BATESVILLE — Two local 4-H clubs have been recycling newspapers for the past 25 years, long before being “green” was popular.

Tammy Sidell, Busy Bees 4-H Club leader, recalls, “The boys’ club started it and invited the girls to join.”

John Brelage, Country Kids 4-H Club leader, remembers going door-to-door asking citizens if they had newspapers to recycle. “We only did that once, and it was a lot of hard work. Then we put a building (which is now located in front of the Batesville Area Ministerial Association Food Pantry at 120 Sycamore St.) for the community members to put the papers in.”

Over 70 club members take turns moving newspapers from the shed to a semi located offsite so they can be recycled.

Newspapers and other items made of newsprint are accepted. However, magazines are not.

The No. 1 preferred way to package the papers is in a brown paper bag, but “they can be put in anything,” Brelage reveals. “If they are put in plastic bags, we have to throw those bags away. We have to dump them out of cardboard boxes, but we can recycle the cardboard  .... It’s OK to tie them up with strings. We just have to cut them off when we put them in the semi.”

The money raised from the project is used to pay for membership dues, project books, insurance to travel to 4-H events, end-of-the-year trips, tickets for the fair’s Junior Leaders booth and camp fees.

Both leaders hope members learn responsibility from doing this. “We want the kids to do the work, with the parents there to supervise so it becomes a family project,” Sidell notes. 

Brelage announces, “All along we’ve been talking a lot about how the landfills are filling up. We collect between 60-80 tons of newspaper a year.
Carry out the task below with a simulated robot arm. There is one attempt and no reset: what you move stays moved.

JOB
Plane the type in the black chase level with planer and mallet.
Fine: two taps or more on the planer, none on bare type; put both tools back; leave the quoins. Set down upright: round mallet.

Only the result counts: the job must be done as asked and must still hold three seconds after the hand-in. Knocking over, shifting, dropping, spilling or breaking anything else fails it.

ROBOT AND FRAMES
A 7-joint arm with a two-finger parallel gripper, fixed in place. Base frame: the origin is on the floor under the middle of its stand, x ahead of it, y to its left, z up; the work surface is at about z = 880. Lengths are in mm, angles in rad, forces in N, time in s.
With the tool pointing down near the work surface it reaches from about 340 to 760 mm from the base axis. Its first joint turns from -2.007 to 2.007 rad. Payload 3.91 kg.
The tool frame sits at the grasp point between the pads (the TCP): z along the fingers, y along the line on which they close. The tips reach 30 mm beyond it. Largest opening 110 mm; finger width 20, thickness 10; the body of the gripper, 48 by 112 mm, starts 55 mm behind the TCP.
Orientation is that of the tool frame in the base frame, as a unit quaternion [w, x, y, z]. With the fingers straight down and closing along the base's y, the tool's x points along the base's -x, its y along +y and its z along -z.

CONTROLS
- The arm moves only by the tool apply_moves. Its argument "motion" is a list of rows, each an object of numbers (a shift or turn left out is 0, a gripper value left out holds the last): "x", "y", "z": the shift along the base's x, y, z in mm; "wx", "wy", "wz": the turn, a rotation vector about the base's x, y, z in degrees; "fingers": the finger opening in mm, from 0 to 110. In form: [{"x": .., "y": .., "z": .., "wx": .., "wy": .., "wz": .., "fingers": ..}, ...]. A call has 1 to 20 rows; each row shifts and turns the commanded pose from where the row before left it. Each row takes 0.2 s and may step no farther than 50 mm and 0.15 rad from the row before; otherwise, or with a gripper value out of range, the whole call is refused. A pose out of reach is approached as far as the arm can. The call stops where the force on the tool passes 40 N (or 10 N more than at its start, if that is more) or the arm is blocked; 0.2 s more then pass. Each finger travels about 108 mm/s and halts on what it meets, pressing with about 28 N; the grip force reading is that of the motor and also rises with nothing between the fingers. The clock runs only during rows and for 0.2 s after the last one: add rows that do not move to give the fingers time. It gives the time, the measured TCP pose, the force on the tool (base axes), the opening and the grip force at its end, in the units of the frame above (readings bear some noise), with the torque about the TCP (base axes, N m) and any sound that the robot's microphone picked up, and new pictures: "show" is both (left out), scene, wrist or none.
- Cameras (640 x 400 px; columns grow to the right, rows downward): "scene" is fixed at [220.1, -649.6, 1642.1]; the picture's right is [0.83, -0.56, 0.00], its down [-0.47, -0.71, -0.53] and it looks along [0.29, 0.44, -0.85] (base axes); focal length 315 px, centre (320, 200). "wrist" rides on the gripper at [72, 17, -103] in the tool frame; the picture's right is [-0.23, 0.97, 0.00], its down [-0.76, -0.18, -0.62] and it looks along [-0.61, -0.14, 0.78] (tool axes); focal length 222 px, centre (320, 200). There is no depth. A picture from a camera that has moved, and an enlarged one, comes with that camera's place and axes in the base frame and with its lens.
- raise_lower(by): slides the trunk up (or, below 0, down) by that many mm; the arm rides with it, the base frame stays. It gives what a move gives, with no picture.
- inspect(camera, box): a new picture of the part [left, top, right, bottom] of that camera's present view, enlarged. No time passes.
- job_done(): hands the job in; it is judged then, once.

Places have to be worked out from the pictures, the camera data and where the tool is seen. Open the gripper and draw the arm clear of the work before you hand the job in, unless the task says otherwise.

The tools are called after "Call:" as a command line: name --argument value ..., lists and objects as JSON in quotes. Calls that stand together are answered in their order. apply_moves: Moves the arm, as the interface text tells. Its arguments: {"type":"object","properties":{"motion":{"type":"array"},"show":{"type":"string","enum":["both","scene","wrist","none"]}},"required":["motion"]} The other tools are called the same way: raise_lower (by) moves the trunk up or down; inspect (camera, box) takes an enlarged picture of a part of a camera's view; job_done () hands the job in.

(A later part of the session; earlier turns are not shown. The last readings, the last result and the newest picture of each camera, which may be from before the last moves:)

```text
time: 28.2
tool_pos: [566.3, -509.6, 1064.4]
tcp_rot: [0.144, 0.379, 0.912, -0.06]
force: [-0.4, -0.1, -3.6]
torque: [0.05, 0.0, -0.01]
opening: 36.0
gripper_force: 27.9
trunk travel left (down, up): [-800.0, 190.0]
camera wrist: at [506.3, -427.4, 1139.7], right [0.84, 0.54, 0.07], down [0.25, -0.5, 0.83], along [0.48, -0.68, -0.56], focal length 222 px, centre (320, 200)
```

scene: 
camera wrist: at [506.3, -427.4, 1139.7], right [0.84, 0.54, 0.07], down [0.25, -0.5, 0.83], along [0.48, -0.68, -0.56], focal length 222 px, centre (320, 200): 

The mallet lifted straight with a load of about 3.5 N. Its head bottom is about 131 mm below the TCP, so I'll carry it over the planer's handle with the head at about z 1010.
That’s two to three semi loads that doesn’t go into the landfill.

“We really appreciate the community’s support .... It’s awful nice of them to bring the newspapers to the shed.”

Erin Moll, 18, a 10-year Busy Bees 4-H Club member, points out an advantage of the fundraiser: “Our 4-H club is more involved in the community.”

The teen also encourages people to support the venture. “If you have any extra papers lying around, and you want to help the environment, bring them to the newspaper shed.”

Zach Koehne, 17, Country Kids 4-H Club president, believes it “helps our community to recycle and helps our club out with projects we might want to do or trips we might want to take.”

Sidell adds, “If anyone wants to donate newspapers, and they’re elderly or can’t get out, we’ll be glad to pick the papers up .... Also, the clubs are always looking for service projects if the elderly need help with something.” They can contact her at 934-4086.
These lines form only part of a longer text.